Hotel Conversion Planned for Factory at 326 Junius Street, Brownsville

326 Junius Street in October 2014, image via Google Maps326 Junius Street in October 2014, image via Google Maps

The attractive five-story factory at 326 Junius Street in Brownsville has been a boxing gym, a community center, and a church. And now, alteration applications have been filed to convert the 1920s building at the corner of Blake Avenue into a 114-key hotel.

Transit-wise, it’s an ideal location for a budget hotel, which have preceded new residential development in the poorest parts of East New York and Brownsville. There’s an L train stop a block and a half north at Sutter Avenue, and the 3 and L trains sit a block apart a couple blocks south at Junius Street and Livonia Avenue.

However, the building has an unusual and slightly checkered past.
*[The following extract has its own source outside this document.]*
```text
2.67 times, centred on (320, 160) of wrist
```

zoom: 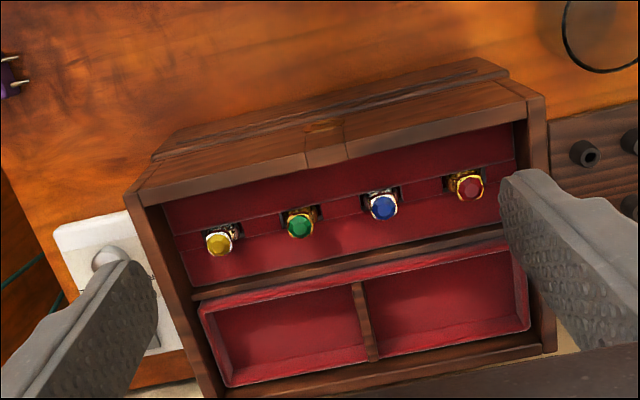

Pastor Randolph Ferdinand ran his church, the Ministry of Helping Hands, as well as a homeless shelter and community center there for 20 years. In 2012, a former NYPD detective tried to open a boxing gym for local kids in the basement, according to the Daily News.
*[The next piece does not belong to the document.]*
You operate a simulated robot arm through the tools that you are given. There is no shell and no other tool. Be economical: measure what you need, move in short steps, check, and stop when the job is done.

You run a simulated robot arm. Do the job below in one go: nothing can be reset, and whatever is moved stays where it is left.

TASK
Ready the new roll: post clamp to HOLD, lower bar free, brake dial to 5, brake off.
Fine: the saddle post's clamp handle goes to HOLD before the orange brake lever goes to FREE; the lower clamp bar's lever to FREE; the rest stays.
But the Department of Buildings shut the operation down two weeks later, because the building didn’t have a certificate of occupancy for a homeless shelter or church. The property also has 56 open building violations stretching back as far as 1993, which the would-be coach struggled to correct. But before he could, the city seized the building over $250,000 in unpaid taxes and sold it in a foreclosure auction last year for $1,500,000.

The property changed hands again in February for $5,145,000. It turns out that the new owner is Williamsburg-based investor Joseph Brunner, who’s also planning an eight-story residential building at the corner of Franklin and Fulton in Bed-Stuy. He hired architect Nandinee Phookan, headquartered in Dumbo, to renovate the building.

The 50,000-square-foot building sits in middle of Brownsville’s Industrial Business Zone, where low-density zoning essentially caps buildings at one or two stories. It’s overbuilt by about 28,745 square feet, making it a fairly valuable purchase for real estate in Brownsville.

We’re not sure what this means for the neighborhood, but market-rate developers are finally arriving at its northern edge. In the last six months, we’ve seen small multifamily buildings filed at 2288 Atlantic Avenue, 110 Thatford Avenue, and 1815 Eastern Parkway.